Decentralization of Banks in Eastern Europe
And the Soviet Union
As Soviet communism collapsed in Eastern Europe in 1989, the countries of Central and Eastern Europe began the unprecedented transition from a centralized command economy to a market economy. The stages of transition included, liberalization, stabilization and privatization. All of these steps required decentralization of government assets and financial institutions. One of the most crucial parts of the transition was the decentralization of the banking system, which wiped out the centrally planned Soviet and Eastern European societies. Unlike most banking systems in market economies, the bank in the centrally planned economies acted as administrative agencies and had almost no common features with any commercial bank. These countries had to accomplish hundreds of years of economic evolution in a matter of a few years. In this paper I want to discuss how the command economy banks were decentralized and the causes of bank failure after decentralization. The second aspect I want to talk about is how laws and regulations were used to recover banks failure and eventually lead to a functioning system of commercial banks.

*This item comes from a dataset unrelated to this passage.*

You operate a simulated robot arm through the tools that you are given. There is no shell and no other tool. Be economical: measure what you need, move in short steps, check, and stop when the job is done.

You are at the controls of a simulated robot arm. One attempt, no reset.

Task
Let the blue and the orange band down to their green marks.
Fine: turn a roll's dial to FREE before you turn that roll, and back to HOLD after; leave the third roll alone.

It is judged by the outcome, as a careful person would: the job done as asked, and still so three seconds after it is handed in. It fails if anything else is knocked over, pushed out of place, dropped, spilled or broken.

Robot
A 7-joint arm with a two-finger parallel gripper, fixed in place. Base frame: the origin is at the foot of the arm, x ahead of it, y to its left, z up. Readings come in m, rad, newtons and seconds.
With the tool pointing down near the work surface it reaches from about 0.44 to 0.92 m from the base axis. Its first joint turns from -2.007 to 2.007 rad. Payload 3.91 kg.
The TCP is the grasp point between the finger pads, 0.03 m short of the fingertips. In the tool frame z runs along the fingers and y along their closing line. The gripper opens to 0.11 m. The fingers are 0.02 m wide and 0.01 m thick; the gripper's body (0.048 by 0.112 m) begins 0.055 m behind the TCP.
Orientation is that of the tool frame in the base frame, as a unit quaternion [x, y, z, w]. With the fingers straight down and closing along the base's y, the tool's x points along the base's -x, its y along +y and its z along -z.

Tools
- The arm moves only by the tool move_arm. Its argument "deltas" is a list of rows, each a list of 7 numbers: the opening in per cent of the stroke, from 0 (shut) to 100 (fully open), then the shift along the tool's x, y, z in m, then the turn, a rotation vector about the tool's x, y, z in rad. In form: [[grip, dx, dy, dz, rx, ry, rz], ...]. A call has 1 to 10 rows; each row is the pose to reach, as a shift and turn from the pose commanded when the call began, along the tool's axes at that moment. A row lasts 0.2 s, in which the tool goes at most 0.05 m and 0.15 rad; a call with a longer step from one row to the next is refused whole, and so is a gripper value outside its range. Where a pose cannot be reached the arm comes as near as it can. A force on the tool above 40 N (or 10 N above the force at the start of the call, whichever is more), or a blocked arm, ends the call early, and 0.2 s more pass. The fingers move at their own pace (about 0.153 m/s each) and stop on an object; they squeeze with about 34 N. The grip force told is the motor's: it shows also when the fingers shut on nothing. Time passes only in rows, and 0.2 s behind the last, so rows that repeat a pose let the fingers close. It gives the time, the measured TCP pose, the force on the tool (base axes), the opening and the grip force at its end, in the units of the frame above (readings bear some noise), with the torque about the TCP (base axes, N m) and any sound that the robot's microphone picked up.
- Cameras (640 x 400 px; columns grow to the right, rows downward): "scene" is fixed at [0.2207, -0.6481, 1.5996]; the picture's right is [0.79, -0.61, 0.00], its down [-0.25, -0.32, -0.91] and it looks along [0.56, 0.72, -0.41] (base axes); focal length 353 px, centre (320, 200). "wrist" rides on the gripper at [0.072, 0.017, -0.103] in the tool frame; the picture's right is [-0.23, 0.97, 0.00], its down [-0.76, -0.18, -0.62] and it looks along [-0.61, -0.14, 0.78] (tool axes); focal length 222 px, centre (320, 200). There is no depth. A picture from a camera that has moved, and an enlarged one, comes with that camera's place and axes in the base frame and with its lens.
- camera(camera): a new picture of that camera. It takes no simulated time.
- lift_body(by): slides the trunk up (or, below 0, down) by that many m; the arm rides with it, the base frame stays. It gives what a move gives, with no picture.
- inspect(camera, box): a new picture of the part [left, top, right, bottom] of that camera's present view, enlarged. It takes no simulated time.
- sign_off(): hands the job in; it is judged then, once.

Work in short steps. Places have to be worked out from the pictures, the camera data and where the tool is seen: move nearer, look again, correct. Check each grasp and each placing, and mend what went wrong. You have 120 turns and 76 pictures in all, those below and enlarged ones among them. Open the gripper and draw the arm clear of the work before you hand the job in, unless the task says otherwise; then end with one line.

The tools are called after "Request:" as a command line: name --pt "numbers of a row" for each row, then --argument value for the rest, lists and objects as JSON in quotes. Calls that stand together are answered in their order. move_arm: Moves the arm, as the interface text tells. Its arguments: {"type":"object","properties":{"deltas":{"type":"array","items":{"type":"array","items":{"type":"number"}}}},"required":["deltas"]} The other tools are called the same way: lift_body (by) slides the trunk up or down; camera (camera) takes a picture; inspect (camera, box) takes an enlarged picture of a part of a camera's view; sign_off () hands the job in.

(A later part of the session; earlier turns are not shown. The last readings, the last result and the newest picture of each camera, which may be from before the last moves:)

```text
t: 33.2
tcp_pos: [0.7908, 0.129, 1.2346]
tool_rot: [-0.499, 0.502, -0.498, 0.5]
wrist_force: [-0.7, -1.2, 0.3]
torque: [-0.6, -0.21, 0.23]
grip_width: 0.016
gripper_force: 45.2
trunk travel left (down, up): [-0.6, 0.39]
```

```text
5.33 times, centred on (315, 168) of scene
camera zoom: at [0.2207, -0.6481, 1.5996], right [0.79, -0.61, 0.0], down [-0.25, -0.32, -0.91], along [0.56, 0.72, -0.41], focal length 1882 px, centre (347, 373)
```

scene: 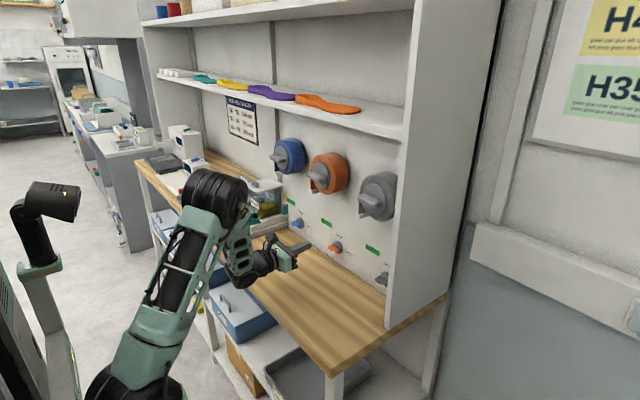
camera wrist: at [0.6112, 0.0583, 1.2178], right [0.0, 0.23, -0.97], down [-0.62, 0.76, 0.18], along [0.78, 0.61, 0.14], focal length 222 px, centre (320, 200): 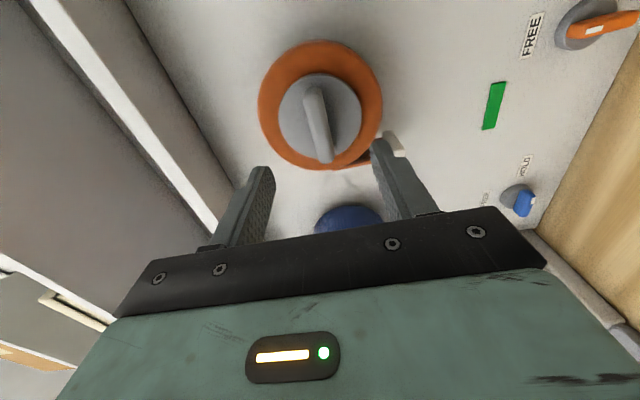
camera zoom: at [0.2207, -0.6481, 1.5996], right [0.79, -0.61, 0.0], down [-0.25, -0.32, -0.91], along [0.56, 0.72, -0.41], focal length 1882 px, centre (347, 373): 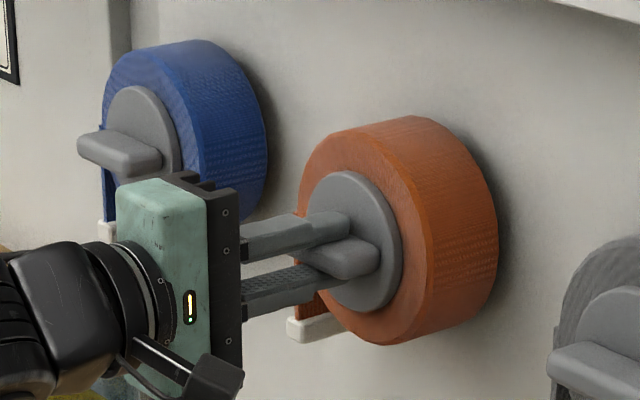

All of the post-communist countries of Central and Eastern Europe share a common political, economic and social background. The Soviet communism was implemented in the Eastern and Central European countries in the late 1930's and early 1940's. This change in government resulted in the transformation of the existing pre World War I political, economic and social structures of the countries. Existing governments were replaced with administrations that controlled the various regions through a standardized set of rules and formal no ...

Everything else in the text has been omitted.